▸ **Passage to read**:
-- begin --

How a Company Issue Debentures to Public?

types of debentures
Savvy Midha
| Updated: Oct 14, 2019 | Category: SEBI Advisory

Guide to Debentures

Finance is the blood of corporate irrespective of its size, nature, or capital. The company has to procure a large sum of money, which cannot be entirely met by a single tender, and thus the company splits the loan into several units. One of the methods to raise the fund is borrowing through the issue of debentures to the public who, in return, finance the companies for the fixed rate of return in the form of interest.

Companies Act defines the debenture as a debt instrument that indicates the debt, whether secured by an asset of the company or unsecured. Debentures act as evidence of a loan taken by a Company that contains the details such as loan amount, maturity date, rate of interest, etc. A debenture is a movable property transferable as per Article of Association (AOA).

A debenture is an acceptance by the company of a debt it owes to the public. It is a written promise of its debt under its common seal, which contains the terms and conditions about the liability of the company. Therefore the holder gets the right

Features of the Debentures

Following are the features salient features if debentures:

  • Like shares, it is also the source of investment in the company.

-- end --

▸ **Given problem 1**:
I need one stretch of the passage to read verbatim, from "Finance is the" to "of Association (AOA).".
▸ **Given problem 2**:
Write what comes next in the passage to read.

▸ **Recorded data**:

-- begin --

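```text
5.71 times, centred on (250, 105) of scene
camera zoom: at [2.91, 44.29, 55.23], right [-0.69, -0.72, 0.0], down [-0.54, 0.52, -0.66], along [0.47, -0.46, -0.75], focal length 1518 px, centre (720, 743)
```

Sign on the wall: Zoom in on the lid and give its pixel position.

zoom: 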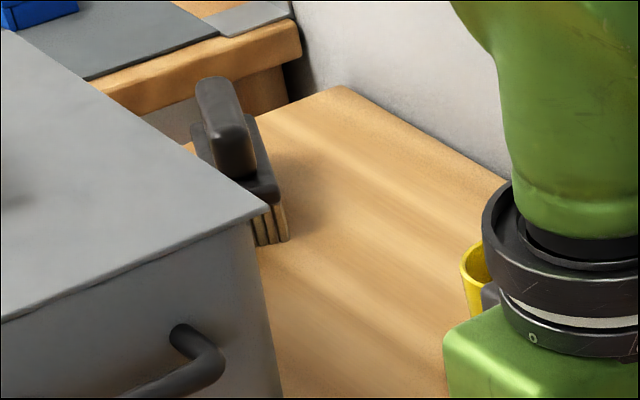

-- end --

▸ **Exercise response 1**:
Finance is the blood of corporate irrespective of its size, nature, or capital. The company has to procure a large sum of money, which cannot be entirely met by a single tender, and thus the company splits the loan into several units. One of the methods to raise the fund is borrowing through the issue of debentures to the public who, in return, finance the companies for the fixed rate of return in the form of interest.

Companies Act defines the debenture as a debt instrument that indicates the debt, whether secured by an asset of the company or unsecured. Debentures act as evidence of a loan taken by a Company that contains the details such as loan amount, maturity date, rate of interest, etc. A debenture is a movable property transferable as per Article of Association (AOA).

▸ **Exercise response 2**:
  • Debentures form part of the total capital of the company.
  • Debenture holders are the creditors of the company for the loan given by them in the form of debentures.
  • Debenture holders are entitled to fixed income for their investment in the form of interest.
  • Debentures maximize Earning per share (EPS) as they meet the requirement of long-term capital budgeting.
  • Debentures are freely transferable instruments from one person to another.
  • The interest of debentures is charged against profit and loss account that reduces the income tax burden.

Types of Debentures

Debentures are classified based on different categories, such as:

  • Based on Redemption
  • Based on Conversion
  • Based on Security
  • Based on registration

a) Types of debentures based on Redemption

  • Redeemable Debentures: Company has to pay back the debenture-holders on the maturity date to release the property from mortgage or charge. Redeemable debentures can be re-issued unless they have been canceled to be redeemed through its article, or through any resolution passed.
  • Irredeemable Debentures: These debentures are not paid back throughout the life of the company, i.e. the company is not obliged to pay the principal amount during its lifetime. These are also known as perpetual debentures. These debentures are repaid on the following events:
    • Liquidation of the company
    • On the happening of a contingency
    • Expiration of the longer period
    • The company breaches the terms & conditions of debentures.

b) Types of Debentures based on Conversion

  • Convertible Debentures: Company can issue the debentures convertible into equity shares after a fixed period. Such debentures are issued after the authorization through a special resolution passed in general meeting. They are of two types, i.e. partly convertible and fully convertible.
  • Partly Convertible Debentures: These debentures are partly converted into shares so that holder has the benefits of both equity & debentures.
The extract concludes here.